This isn’t a review, but I know I haven’t posted much recently (for various reasons neither here nor there) so I thought I’d just comment on something exciting to me.
Around nine years ago, I bought four bobbins of the 9.5mm Pathé Baby version of J’accuse (1919). Since then, I’ve been picking up more when and where ever I could find them. At last, I’ve assembled the entire film. Actually, with the duplicates resulting from buying so many incomplete sets, I’ve got nearly two copies.
At 840 feet, it’s considerably abridged from the theatrical release (which wasn’t even available on video when I started the collection). If it was run straight, 840 feet works out to around 28 minutes, but J’accuse has notched titles so it’s actually a bit longer than that. The original Pathé Baby projector could only handle a 30 foot film bobbin, which is just a minute of footage. Even if a film only has two or three intertitles, text would quickly eat up almost all the runtime. To save film, the Baby had a unique system whereby a little arm feels along the edge of the film as it passes through the projector. When it encounters a notch, it stops advancing the film for a few seconds — holding the picture on the screen. This way, titles could be reduced from several feet down to just a couple frames. Later Babies doubled the max capacity to 60 feet, and at last Pathé ditched bobbins for conventional reels that could handle several hundred feet of film, but J’accuse is an early release. 30 feet with notched titles generally becomes 50 feet with running titles, so it’s probably closer to 45 minutes long.
The whole notch system was a trade-off. With notched titles, the projector by necessity could only use weak lamps that threw small, dim pictures. More powerful lamps burned too hot and would melt the film if it was held in the gate for longer than a fraction of a second. The Baby’s lamphouse is really not much more than a flashlight.
There is an edit of the film that cuts out the whole ghost sequence at the end (before the 2008 DVD was released, I believe it was the most commonly available version on video), but the Baby edition retains it. I haven’t done a side-by-side comparison, but it seems like most of the Baby’s severest abridging is towards the start of the film.
Abel Gance and George Lucas have a bit in common — both being rather notorious for continually revising their films. It’s difficult to say what the “definitive” version of J’accuse would even look like. It’s certainly not the Baby release, but even the DVD is still missing as much as six reels’ worth of footage if by “original” you mean Gance’s earliest cuts of the film. The Baby version at least retains the three-epoch structure of the theatrical release, which the pre-2008 video didn’t.
Of all the Gance films I’ve seen, J’accuse remains my favorite. It may be heresy for me to say so, but Napoleon requires rather more patience than I’m willing to give. It has some spectacular and expertly constructed sequences, Napoleon does, but the road between them is a slog.
As for the delay in releasing a new video: the film scanner broke after transferring An Old Man’s Love Story. It was an easy fix, but I had to wait for a replacement part to arrive from Singapore, which took over a month.
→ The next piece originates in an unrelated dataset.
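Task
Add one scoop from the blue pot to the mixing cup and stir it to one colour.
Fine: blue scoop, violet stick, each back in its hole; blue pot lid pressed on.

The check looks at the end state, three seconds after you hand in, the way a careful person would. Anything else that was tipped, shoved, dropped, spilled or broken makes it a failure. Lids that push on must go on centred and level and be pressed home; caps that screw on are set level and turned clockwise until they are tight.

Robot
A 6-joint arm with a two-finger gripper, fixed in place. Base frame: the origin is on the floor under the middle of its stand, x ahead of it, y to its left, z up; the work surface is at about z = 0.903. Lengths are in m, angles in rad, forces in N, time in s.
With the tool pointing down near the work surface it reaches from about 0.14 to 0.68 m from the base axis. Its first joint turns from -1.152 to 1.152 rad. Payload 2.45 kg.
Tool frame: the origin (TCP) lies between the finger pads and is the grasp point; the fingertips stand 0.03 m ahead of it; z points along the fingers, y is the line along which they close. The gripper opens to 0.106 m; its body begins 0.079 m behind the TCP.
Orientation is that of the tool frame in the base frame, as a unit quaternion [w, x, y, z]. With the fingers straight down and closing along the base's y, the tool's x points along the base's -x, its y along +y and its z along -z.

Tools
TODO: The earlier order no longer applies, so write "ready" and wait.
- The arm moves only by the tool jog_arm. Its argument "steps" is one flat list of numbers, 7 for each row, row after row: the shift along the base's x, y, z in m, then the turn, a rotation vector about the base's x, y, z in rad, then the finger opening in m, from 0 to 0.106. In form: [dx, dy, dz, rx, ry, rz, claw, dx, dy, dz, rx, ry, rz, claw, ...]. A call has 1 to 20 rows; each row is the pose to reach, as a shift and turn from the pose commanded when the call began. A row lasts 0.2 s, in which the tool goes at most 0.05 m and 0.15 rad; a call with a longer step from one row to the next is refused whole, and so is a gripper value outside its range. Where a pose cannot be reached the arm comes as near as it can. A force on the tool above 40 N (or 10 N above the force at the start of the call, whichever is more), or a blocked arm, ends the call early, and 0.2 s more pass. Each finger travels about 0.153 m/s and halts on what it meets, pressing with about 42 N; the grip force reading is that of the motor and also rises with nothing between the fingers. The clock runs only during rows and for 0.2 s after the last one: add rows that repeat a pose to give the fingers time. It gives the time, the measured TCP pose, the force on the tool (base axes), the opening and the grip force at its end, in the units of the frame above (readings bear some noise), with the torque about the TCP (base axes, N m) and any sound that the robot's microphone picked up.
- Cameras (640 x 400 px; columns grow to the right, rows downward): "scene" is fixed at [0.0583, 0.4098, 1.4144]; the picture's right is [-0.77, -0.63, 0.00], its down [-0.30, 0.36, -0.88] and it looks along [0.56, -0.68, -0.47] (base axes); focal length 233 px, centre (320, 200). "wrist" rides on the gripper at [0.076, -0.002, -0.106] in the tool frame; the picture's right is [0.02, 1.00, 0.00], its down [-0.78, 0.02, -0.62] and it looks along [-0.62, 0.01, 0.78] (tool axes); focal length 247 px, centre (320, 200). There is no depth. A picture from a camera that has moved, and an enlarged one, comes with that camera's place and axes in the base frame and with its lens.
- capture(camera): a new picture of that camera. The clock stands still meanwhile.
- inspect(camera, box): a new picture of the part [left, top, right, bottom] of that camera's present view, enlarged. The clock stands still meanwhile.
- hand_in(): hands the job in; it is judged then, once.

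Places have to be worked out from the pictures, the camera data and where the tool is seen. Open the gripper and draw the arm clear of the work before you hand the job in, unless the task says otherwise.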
The primary scanner broke, I should say — I have four. The print I’m scanning now is a bit too shrunken to run through a standard movement, and the machine I’m talking about is one I built myself specifically to handle shrunken and badly damaged film. Here’s a hint for what’s coming out next. It’s an HD remaster of a very old title in the catalogue involving a washerwoman who gets stiffed by one of her customers.
Other news that may or may not be of interest: we’re trial-running putting the “now playing” video on YouTube as well on the homepage of our website. If it goes well, we’ll keep doing it. If it goes really well (viz., if the ad revenue matches the sale price), then maybe the now playing videos will cease to be a limited, one-at-a-time thing and the entire now playing catalogue will be made available.